**Source text**
========================================================================

Some of the 40 attendees of a kick-off for the South Sequim Complete Streets Project brainstorm options on Aug. 28 to better connect traffic and pedestrians going east-west south of West Washington Street and north of U.S. Highway 101. Consultants plan to host another open house in 2020 to discuss a possible draft of the project. Sequim Gazette photo by Matthew Nash

Some of the 40 attendees of a kick-off for the South Sequim Complete Streets Project brainstorm options on Aug. 28 to better connect traffic and pedestrians going east-west south of West Washington Street and north of U.S. Highway 101. Consultants plan to host another open house in 2020 to discuss a possible draft of the project. Sequim Gazette photo by Matthew Nash

City anticipates plan for better east-west connections in 2020

Consultant says community, city goals can coexist

Sequim’s city streets could see improved accessibility, lighting, sidewalks and more as part of the South Sequim Complete Streets Project.

Consultants for the City of Sequim plan to bring a draft design for the plan to improve east-west connections south of Washington Street to city councilors by mid-2020.

Public discussions began in late August between residents and consultant firm Framework at a design charrette, a planning session, over three days, gathering ideas on better connections and possible issues between the city’s wide-ranging development zones called Economic Opportunity Areas.

Jeff Arango, director of planning for Framework, shared with city councilors on Oct. 14 that his staff plan to host another open house in the winter or spring of 2020, followed by a draft design presented in spring 2020 and tentative adoption in the summer by city councilors.

If a plan is adopted, city councilors could direct staff to seek multi-part improvements on city streets, such as adding lighting, increasing ADA accessibility, adding sidewalks and bike lanes, improving connectivity between neighborhoods and more.

“This project’s not about pumping a bunch of traffic through a neighborhood,” Arango said. “We’re trying to find that balance.”

Arango said if amenities are made and companies begin to develop in the Economic Opportunity Areas, “it could create

bigger problems for neighborhoods if improvements aren’t made.”

On the ground

From his team and neighbors’ observations, Arango said “streets are very different from one to the next.”

========================================================================

Continue the source text from where it stops.

========================================================================

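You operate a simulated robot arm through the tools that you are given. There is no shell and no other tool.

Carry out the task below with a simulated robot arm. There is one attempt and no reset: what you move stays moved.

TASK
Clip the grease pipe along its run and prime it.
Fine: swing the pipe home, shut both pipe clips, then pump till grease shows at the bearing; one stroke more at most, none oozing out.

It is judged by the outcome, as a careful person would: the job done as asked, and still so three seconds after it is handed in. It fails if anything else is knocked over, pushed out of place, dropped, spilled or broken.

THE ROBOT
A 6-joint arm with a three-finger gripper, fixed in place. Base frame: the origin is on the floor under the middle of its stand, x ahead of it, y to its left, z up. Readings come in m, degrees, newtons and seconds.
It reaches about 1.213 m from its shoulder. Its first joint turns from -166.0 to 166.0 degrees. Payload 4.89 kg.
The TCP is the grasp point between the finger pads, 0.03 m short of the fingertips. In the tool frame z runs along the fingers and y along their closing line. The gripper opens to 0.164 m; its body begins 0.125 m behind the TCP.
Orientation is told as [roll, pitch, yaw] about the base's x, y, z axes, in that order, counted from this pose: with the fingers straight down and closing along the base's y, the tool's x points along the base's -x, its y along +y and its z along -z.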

========================================================================

**Expected answer**
“Some have narrow sidewalks. Some have none,” he said. “(It is) fairly universal that most streets are much wider than they need to be.”

Arango said some streets south of Washington Street have parallel parking not being used, so they appears wider.

“There’s a lot of informal parking happening because the distinction between the road and private properties is not very evident,” he said.

Residents told Framework staff that there wasn’t room for amenities in the street. However, Arango said while it appears the right-of-way goes to the road, it actually goes 60 feet.

“It’s quite a bit wider than the improvements out there today,” he said.

In some of the models Framework presented, street amenities could feature angled parking, two-way bike lanes, landscaping to separate pedestrians and bicycles from vehicles, and more.

Along South Third Avenue, Arango said two-way bike lanes and sidewalks would be a “great concept for providing better access to the schools.”

The cost of improving city streets could be expensive though, so Arango suggested some temporary improvements, such as painting protected bike lanes to see if people like the idea.

Hemlock Street is a wide street that a temporary bike lane could go to test the concept, he said.

Feedback

City councilor Ted Miller complimented Arango’s research, but also shared concern that participants were mostly from Prairie Street and that their bias could influence the process.

“We’re evaluating it on a technical level as well,” Arango said. “From our perspective, we want to make sure we have the right balance is important.”

He said there doesn’t need to be a trade-off between concerns of residents and city staff.

“I think we can satisfy the residents, and the goals for development in that area,” Arango said.

Speed bumps aren’t something he looks to add either.

“We’re not fans of traffic bumps,” Arango said. “In our view, mitigation for a poorly designed street.

Hopefully we don’t have to do those harsh traffic calming measures. You are in a residential neighborhood. Hopefully the street can work for everyone.”

When asked about concerns about right-of-way issues and the spacing of the street, Arango said he felt residents understood that amenities could come closer to homes and yards.

“As we start to develop this plan more, I was expecting to get more concern than there was,” he said.

Overall, city councilor Jennifer States said she felt the project was a “great example of the community coming together to talk about their concerns and working together on a shared vision.”

Previously, Sequim public works director David Garlington said Prairie Street seemed like a good connection point between the Economic Opportunity Areas, but community concerns diverted them from focusing strictly on it.

Garlington said increasing and easing flow of east-west traffic has been discussed for about seven years, and it’s been in the city’s Transportation Master Plan, 6-year Capital Improvement Plan and Comprehensive Plan.

For more information about the project, visit sequimcompletestreets.org, or contact city project engineer Dave Nakagawara at 360-582-2479.

Reach Matthew Nash at mnash@sequimgazette.com.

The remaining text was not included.